17. Similarly, the observations of the Gauhati High Court in Samati Deb Barma v. State of Tripura 1987 ACJ 205 (Gauhati), are also very much illuminating. They are as follows:

Let us now read the crucial provisions which deal with 'liability without fault' which purport is made clear not only by the Chapter's caption but in the supplemental substantive provision enacted in Section 92-B, which contemplates that the interim and instant relief sought to be provided under Section 92-A was not in derogation of not only the remedy available under any other law but under any other provision of the Act itself. It is contemplated under Section 92-B that the right to claim compensation under Section 92-A in respect of death or permanent disablement shall be in addition to 'any other light', which right and its character is also with great care and caution indicated within parentheses by legislature stating 'hereinafter in this section referred to as the right on the principle of fault' to make the distinction clear. Before we refer to the language of Section 92-A itself we may at once say that the legislature advisedly created a new liability 'without fault' in the new provision and this liability was, therefore, made limited as respects the financial burden and also expressly specified as respects the persons burdened. There is no doubt, therefore, that this interim relief was sought to achieve a wholesome salutary purpose by providing the minimum instant relief to the needy and deprived, to the destitute, hapless and helpless who had become victims paradoxically of the advanced technology of the modern age. Needless to recall in this connection that the provisions of the new Chapter came to be enacted as a response to judicial clamour for such a measure orchestrated at the highest level in more than one reported decisions of the Apex Court reminding the State of its duties as a 'Welfare State' to respond to pragmatic and humanitarian considerations.
The language of Section 92-A, in our opinion, is terse but pregnant and forceful and leaves little room to make any dent on the inexorable mandate thereof. Sub-section (1) contemplates that in a case of death or permanent disablement of any person which 'has resulted from an accident arising out of the use of motor vehicle or motor vehicles', the owner or owners thereof shall be 'jointly and severally' liable to pay compensation thereunder.
(Emphasis added) Now, in view of this, it would be obvious that the defence raised by the appellant insurance company cannot be sustained and the breach complained of cannot invalidate the award.

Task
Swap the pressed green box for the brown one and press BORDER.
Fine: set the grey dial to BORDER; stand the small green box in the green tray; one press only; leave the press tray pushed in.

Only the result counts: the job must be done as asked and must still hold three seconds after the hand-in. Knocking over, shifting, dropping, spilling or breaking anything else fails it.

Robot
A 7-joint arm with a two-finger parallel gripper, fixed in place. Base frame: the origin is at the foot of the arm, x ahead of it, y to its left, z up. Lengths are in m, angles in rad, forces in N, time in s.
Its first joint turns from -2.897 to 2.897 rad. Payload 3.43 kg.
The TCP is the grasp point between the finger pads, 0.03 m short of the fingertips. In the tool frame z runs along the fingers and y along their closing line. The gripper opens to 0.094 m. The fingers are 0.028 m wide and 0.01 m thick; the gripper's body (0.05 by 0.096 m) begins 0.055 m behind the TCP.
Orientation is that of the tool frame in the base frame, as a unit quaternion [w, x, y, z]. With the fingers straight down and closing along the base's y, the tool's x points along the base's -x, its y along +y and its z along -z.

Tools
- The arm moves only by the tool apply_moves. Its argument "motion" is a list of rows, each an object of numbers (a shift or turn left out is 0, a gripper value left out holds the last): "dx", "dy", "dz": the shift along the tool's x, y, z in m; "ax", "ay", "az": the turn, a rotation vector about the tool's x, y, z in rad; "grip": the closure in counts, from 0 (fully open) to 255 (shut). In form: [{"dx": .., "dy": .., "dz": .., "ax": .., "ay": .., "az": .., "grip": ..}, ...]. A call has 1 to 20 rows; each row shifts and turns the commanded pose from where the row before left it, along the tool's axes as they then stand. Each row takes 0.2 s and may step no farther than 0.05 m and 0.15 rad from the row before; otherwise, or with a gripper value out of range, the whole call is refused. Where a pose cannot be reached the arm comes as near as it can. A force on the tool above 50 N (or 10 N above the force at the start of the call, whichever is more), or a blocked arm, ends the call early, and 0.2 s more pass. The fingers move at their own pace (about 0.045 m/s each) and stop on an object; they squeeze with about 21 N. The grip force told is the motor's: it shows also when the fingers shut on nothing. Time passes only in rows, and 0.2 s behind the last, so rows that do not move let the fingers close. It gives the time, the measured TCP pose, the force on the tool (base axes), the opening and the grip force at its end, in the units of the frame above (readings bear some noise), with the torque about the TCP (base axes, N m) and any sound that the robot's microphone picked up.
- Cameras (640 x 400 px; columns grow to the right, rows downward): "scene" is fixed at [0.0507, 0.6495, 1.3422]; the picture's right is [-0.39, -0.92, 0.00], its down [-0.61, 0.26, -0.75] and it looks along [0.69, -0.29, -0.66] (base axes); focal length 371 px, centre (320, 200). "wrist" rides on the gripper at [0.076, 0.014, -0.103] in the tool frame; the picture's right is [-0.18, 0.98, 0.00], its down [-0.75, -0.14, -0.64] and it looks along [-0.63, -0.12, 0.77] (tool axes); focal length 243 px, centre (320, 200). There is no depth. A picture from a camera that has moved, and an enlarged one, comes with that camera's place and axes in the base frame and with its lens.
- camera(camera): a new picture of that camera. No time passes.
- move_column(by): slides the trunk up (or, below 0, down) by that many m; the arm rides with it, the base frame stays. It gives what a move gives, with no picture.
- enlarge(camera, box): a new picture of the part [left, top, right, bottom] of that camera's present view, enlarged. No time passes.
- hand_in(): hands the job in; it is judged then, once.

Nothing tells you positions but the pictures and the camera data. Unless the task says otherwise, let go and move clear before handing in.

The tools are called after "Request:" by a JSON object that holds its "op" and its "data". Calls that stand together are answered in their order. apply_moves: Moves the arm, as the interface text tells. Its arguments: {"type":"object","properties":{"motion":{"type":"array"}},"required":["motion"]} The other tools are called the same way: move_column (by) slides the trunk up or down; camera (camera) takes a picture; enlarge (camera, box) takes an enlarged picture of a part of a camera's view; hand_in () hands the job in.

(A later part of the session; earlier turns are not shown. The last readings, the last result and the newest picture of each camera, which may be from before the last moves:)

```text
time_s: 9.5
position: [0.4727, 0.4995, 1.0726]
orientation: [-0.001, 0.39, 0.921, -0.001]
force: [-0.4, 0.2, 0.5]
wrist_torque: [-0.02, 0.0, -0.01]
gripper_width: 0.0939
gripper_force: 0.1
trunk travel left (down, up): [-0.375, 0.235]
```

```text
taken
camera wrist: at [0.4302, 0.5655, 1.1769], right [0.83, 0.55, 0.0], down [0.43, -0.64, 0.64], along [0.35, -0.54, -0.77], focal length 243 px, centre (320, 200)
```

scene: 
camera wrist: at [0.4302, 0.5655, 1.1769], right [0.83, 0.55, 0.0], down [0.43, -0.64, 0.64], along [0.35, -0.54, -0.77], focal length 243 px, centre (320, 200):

18. Apart from that, there is an important provision added to Chapter X relating to no fault liability which is Section 144 of the said Act. The said provision reads that the provisions of this Chapter X shall have effect notwithstanding anything contained in any other provisions of this Act or of any other law for the time being in force. Indeed, a question would arise whether in face of this provision, any of the defences mentioned in Section 149 could be raised by the insurance company after it is established that the insurance company is the insurer as indicated. The foregoing discussion would show that Chapter X has been a serious departure from the common law. No fault liability unknown hitherto has been made a part of the statute and the court has observed that this claim is peremptory, indefensible and conclusive. Of course, this point may not be decided in this case, because no plea has been raised that even if the defence is available to the insurance company in regard to the breach of any of the conditions of the insurance policy and even if it succeeds in proving those breaches, the insurance company cannot plead any of those defences in view of the introduction of Section 144 of the Act, once the contract of insurance is established. That may be raised in appropriate matter wherein the submissions should specifically dwell on this argument. In absence thereof, it would not be proper to decide this question in these appeals.

19. The next question is with regard to the court fees. Admittedly, the appellant has not paid the ad valorem court fees on the claim. Under Rule 129 of the Motor Vehicles Rules, there is special provision of paying the court fees at stipulated rates. Those rates are far below the court fees required to be paid in the civil suits or the other proceedings. However, under Section 7(2) of the Bombay Court Fees Act, it is clearly mentioned that if an appeal is preferred by the insurer or the owner of the motor vehicle, the full ad valorem court fees is liable on the amount at which the relief is valued in the memorandum of appeal, according to scales prescribed under Article 1 of Schedule I. Low rates have been prescribed in the said provision with regard to the appeal to be preferred by any other person. This would, therefore, show that insurer has to pay ad valorem court fees in terms of Article 1 of Schedule I. Here, as indicated, the fees of Rs. 25/- has been paid. Hence, the appellant has to make payment of the difference of the court fees.

20. Accordingly, all the appeals are dismissed with costs. The awards passed by the learned Member of the Motor Accidents Claims Tribunal in various appeals are confirmed. The appellant shall pay forthwith the difference of court fees as indicated above. The appellant is allowed to deposit the cheques of the award amounts. The appellant is granted time of four weeks to pay the difference of court fees as stated in the judgment.